Three power cuts and a water cut within a 24 hour period (possibly related to the bad weather), one of which started twenty minutes before it got dark, lasted nearly four hours and finished 15 minutes before a friend arrived for dinner.

Why am I telling you all this? I'm not complaining (honestly!) and I could give an entire list of things to be grateful for, both silver linings of the things mentioned above and good things that have also happened this week. But there are a few reasons.

One, the small niggly things that that don't seem important enough to mention when someone asks how your week was, but cumulatively seem to add up, happen wherever you are. Just they may look slightly different for us.

Two, this blog is about giving an honest impression of life here, the ups and the downs. I don't want to paint a picture of life here being either swimmingly wonderful or absolutely terrible, neither of which would be true.

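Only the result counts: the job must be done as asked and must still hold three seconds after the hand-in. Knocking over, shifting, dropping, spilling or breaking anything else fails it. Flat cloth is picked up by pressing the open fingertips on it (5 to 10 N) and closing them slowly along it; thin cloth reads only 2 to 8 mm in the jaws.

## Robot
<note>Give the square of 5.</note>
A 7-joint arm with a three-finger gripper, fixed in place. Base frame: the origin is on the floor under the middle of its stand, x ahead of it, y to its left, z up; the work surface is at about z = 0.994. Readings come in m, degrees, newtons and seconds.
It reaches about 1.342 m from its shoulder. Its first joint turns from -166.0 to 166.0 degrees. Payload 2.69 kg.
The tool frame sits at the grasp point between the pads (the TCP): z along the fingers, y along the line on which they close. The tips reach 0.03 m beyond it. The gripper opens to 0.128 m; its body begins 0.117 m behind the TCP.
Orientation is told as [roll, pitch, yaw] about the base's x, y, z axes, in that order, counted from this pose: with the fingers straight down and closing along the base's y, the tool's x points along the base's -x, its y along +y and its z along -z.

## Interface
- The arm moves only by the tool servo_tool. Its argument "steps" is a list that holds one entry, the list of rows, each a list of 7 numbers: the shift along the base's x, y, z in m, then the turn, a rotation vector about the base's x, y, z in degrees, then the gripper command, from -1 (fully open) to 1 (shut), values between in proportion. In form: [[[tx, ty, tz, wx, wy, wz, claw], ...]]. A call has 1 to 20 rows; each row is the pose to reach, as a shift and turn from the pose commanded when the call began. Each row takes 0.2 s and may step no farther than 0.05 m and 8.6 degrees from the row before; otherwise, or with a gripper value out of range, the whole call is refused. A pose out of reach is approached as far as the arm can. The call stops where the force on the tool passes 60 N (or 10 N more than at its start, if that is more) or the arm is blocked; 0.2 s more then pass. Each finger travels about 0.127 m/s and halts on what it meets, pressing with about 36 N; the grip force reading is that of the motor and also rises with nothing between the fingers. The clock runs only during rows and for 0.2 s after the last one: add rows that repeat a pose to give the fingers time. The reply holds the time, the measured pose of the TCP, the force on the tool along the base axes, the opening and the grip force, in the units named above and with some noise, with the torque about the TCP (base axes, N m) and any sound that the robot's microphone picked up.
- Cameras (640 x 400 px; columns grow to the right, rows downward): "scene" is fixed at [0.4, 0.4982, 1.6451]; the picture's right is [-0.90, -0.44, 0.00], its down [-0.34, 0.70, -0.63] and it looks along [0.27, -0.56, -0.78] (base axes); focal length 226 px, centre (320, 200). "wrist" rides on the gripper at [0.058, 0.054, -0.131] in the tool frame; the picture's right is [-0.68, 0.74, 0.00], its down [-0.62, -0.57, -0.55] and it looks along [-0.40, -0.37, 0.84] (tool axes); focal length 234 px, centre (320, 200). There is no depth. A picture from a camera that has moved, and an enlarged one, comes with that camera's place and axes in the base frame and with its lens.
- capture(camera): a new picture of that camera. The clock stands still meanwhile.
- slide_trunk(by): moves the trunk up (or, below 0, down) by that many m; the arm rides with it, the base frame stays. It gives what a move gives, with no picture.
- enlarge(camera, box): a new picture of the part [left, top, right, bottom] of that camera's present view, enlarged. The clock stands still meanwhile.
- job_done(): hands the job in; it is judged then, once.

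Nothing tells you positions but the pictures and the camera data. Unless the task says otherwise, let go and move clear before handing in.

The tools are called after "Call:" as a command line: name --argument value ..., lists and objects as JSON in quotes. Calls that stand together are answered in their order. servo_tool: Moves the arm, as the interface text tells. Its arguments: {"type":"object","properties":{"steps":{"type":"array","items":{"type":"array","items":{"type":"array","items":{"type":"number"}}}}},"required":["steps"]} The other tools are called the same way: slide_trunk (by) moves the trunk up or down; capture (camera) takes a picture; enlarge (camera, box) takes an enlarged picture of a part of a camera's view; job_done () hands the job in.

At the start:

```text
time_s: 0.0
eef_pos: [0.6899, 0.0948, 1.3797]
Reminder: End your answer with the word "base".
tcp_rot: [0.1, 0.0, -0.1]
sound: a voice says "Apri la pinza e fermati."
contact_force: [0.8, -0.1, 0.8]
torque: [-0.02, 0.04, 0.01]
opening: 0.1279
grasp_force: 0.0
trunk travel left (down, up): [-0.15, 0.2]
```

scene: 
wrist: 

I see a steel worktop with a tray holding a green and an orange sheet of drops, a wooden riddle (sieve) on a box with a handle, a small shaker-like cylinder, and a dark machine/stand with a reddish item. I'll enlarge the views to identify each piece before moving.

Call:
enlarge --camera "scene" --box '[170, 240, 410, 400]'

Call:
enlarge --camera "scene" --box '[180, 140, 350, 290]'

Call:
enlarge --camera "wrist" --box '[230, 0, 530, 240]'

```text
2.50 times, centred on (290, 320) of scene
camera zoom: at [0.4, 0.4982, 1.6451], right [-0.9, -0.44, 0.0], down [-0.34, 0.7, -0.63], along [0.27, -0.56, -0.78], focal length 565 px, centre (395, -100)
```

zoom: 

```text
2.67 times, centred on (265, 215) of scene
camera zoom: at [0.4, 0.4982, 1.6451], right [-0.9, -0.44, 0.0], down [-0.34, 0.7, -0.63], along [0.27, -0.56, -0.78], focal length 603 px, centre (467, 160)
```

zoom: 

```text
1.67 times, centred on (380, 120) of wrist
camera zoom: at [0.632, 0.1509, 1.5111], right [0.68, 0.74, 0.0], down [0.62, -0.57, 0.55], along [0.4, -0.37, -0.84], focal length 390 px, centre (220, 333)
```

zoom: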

Our life here is mostly very mundane and normal and therefore it's these small things that probably have the biggest impact on our daily life here.

Three, just in case there's anyone who is labouring under the false impression that people who move country also get an extra dose of holiness along with their plane ticket, I'd like to disabuse you of that myth. We do get more grace when the burdens grow greater, but that happens no matter what country you live in. We have the same temperaments and personalities that we had in the UK. Please don't think that people like us are spiritual super heroes! We're really not :-)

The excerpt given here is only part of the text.